OK, ich hab's verstanden. Die Soldaten leiden, die Soldaten sterben in den Kriegen, die wir führen, und der Oberbefehlshaber muss gelegentlich auf ihren Gräbern mit Klischees aufwarten.

Die Worte sind die Barack Obamas, der vor mehr als fünf Jahren mit einer Deklaration zum Memorial Day ein 13-jähriges Projekt zur Erinnerung an den Vietnamkrieg ankündigte, für das offenbar etwa 65 Millionen Dollar bereitgestellt wurden.

Die Veteranen für Frieden nennen es das Geld, das für die Neuschreibung der Geschichte vorgesehen ist, und haben eine Gegenkampagne mit dem Namen Full Disclosure (völlige Offenlegung) gestartet, deren Notwendigkeit deutlicher denn je ist, wenn man bedenkt, dass es fast keinen politischen Widerstand gegen das entfesselte amerikanische Imperium und seinen endlosen Krieg gegen den Terror gibt.

Gerade vor kurzem stimmten zum Beispiel 89 Senatoren still und leise für die Annahme des nationalen Verteidigungsermächtigungsgesetzes für 2018, das ein Verteidigungsbudget in Höhe von $700 Milliarden absegnet, das die jährlichen Militärausgaben um $80 Milliarden aufstockt und, wie Common Dreams berichtete, „eine größere Geldsumme in den Militäretat bringen wird als sogar Präsident Donald Trump vorgesehen hat, während es auch die Produktion von 94 F-35 Kampfflugzeugen genehmigt, zwei Dutzend mehr, als das Pentagon angesucht hat.

Und natürlich gibt es hier keine Kontroverse, kein Mediengeschrei, das wissen will, woher das Geld kommt. „Geld für den Krieg ist einfach da.
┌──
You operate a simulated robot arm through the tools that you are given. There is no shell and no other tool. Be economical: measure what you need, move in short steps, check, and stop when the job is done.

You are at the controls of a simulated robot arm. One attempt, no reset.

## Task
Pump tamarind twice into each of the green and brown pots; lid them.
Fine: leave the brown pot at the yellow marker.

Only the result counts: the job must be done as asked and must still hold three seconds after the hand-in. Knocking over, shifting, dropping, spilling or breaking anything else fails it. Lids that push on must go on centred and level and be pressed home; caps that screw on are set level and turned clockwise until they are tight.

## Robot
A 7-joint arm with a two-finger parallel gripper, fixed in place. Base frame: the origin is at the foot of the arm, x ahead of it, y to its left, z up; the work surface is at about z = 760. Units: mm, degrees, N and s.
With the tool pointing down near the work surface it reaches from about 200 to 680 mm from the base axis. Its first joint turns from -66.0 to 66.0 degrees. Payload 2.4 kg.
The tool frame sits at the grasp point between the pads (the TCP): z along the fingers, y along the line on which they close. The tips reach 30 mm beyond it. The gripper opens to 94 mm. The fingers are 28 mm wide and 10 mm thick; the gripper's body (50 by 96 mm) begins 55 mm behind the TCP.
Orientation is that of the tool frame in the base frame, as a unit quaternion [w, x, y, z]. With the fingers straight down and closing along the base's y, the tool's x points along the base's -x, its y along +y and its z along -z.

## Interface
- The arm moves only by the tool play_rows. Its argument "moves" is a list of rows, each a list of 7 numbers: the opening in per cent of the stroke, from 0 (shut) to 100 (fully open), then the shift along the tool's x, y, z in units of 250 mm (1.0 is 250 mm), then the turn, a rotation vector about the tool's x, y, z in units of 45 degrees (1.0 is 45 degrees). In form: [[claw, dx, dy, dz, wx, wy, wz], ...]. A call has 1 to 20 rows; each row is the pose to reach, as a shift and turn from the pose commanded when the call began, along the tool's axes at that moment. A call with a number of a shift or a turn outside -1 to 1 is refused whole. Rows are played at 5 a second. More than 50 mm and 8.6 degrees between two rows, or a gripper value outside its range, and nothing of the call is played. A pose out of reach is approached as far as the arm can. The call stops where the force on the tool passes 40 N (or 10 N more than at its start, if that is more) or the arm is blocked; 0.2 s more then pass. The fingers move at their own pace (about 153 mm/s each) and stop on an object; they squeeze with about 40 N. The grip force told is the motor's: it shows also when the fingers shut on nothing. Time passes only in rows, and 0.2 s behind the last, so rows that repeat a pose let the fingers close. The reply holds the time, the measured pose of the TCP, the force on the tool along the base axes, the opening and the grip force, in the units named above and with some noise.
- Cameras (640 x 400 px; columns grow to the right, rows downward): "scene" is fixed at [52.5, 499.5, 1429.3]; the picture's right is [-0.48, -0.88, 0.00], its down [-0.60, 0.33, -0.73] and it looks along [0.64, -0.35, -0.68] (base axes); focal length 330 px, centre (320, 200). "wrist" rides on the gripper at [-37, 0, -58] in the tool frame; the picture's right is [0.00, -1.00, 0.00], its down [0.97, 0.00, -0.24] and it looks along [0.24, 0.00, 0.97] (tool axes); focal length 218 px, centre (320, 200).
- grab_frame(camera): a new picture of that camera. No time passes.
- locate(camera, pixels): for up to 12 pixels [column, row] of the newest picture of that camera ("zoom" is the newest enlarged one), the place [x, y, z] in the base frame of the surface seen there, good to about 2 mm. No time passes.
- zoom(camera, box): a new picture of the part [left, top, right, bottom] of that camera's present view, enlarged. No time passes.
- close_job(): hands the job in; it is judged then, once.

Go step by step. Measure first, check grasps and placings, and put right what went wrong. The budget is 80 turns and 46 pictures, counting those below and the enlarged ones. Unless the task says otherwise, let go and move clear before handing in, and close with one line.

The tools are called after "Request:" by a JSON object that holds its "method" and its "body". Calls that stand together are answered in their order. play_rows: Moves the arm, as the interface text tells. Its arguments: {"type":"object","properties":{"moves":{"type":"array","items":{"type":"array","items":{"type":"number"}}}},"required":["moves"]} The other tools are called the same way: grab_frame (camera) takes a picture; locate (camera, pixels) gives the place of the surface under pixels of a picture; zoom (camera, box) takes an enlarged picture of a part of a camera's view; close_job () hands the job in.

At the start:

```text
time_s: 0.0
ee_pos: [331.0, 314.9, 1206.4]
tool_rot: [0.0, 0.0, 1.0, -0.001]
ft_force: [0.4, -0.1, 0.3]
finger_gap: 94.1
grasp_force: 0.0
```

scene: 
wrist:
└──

Wie die Gezeiten", twitterte Adam Johnson von FAIR, wie von Common Dreams zitiert.

Oh stille Profite! Die Full Disclosure Kampagne reißt die Lügen weg, die Amerikas Kriege weitergehen lassen: GIs, die durch Dschungel und Reisfelder trampeln, um die Ideale zu schützen, die wir lieb haben. Diese Worte richten sich nicht an die Menschen, die Obama ins Amt brachten, die das im Glauben taten, dass er die Bush-Kriege beenden würde. Die Tatsache, dass er sie weiterführte, verspottet den „Wert", den wir Demokratie nennen, macht diese in Wirklichkeit zu einer hohlen Schale.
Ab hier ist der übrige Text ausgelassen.